On the scaling of random Tamari intervals and Schnyder woods of random triangulations (with an asymptotic D-finite trick)
Guillaume Chapuy
TL;DR
This paper analyzes random Tamari intervals and their geometric scaling, proving that the height at a random abscissa scales as $n^{3/4}$ and converges to a product law $Z=(XY)^{1/4}$ with $X\sim\beta(\tfrac{1}{3},\tfrac{1}{6})$ and $Y\sim\Gamma(\tfrac{2}{3},\tfrac{1}{2})$; via the Bernardi–Bonichon bijection, the same limit governs canonical Schnyder trees in uniform random triangulations.

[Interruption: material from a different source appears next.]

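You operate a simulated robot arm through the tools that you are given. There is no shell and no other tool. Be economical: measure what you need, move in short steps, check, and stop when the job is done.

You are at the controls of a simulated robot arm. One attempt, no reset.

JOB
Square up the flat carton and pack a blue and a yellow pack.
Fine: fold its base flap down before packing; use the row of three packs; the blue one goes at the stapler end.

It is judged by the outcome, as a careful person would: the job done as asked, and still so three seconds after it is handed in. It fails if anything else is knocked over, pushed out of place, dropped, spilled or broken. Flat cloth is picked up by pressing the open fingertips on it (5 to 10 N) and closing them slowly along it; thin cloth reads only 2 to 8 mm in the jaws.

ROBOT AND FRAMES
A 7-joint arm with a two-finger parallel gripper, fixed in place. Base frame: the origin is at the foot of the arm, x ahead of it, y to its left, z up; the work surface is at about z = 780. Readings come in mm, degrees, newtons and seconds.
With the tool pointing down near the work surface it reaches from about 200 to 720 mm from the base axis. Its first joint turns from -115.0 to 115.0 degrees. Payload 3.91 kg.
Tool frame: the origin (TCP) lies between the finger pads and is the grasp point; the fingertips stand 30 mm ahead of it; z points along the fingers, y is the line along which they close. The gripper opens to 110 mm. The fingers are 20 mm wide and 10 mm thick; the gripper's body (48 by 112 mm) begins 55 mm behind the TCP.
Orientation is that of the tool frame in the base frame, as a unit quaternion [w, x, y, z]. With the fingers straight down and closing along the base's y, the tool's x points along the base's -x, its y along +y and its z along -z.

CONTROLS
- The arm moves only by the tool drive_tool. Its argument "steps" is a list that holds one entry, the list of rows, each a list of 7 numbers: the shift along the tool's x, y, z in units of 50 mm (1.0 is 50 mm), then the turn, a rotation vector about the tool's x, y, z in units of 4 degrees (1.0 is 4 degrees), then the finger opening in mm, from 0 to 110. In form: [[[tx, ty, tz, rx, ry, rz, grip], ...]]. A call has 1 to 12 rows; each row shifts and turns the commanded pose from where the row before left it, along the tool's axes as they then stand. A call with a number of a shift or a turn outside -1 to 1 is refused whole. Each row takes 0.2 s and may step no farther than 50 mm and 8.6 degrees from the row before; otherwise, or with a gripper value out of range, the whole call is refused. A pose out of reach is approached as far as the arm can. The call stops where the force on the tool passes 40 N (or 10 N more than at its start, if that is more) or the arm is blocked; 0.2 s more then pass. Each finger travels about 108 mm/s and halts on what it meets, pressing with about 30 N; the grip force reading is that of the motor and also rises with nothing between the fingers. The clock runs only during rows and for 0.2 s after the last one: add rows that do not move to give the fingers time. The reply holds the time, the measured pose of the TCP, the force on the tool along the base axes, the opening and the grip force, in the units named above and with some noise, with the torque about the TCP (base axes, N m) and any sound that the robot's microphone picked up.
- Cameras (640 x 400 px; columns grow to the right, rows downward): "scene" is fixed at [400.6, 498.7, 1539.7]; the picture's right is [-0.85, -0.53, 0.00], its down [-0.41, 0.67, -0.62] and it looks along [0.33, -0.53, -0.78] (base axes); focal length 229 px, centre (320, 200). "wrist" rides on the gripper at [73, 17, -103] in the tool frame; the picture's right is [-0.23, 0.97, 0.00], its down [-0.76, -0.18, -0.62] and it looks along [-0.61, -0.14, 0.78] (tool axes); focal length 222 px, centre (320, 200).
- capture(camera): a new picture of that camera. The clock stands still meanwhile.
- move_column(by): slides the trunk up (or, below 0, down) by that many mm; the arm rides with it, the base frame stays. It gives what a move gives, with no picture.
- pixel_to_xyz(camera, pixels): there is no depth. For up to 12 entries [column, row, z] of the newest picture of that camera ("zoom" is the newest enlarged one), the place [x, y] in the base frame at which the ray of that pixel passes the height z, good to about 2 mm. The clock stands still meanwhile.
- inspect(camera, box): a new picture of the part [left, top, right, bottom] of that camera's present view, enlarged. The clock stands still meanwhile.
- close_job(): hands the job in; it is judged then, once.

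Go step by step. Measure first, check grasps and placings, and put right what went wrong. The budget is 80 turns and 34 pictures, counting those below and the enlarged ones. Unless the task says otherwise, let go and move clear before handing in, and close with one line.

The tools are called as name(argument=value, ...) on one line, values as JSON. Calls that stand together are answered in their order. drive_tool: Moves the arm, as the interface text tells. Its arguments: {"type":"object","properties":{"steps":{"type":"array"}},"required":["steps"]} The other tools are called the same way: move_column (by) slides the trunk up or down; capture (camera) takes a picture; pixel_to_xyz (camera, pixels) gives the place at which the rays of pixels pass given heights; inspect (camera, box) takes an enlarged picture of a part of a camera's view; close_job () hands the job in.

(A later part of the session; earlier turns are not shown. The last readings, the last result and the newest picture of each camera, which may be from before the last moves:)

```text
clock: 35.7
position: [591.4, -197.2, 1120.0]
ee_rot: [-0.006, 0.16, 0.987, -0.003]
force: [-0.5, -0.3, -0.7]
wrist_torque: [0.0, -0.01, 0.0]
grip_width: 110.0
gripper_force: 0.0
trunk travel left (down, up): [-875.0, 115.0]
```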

The authors solve the exact models through polynomial equations with one or two catalytic variables and then extract asymptotics using a largely automatic D-finite moment-pumping approach, complemented by rigorous moment-transfer arguments. They also develop a joint-height framework (via marked up-steps) and derive the mixed-height results, with discussions on universality across decomposition trees and potential extensions to related combinatorial families. Overall, the work provides precise scaling, limit laws, and a robust analytic method that could apply to broader classes of decomposition-tree models with positive Bousquet-Mélou–Jehanne equations.
Abstract
We consider a Tamari interval of size $n$ (i.e., a pair of Dyck paths which are comparable for the Tamari relation) chosen uniformly at random. We show that the height of a uniformly chosen vertex on the upper or lower path scales as $n^{3/4}$, and has an explicit limit law. By the Bernardi-Bonichon bijection, this result also describes the height of points in the canonical Schnyder trees of a uniform random plane triangulation of size $n$. The exact solution of the model is based on polynomial equations with one and two catalytic variables. To prove the convergence from the exact solution, we use a version of moment pumping based on D-finiteness, which is essentially automatic and should apply to many other models. We are not sure to have seen this simple trick used before. It would be interesting to study the universality of this convergence for decomposition trees associated to positive Bousquet-Mélou--Jehanne equations.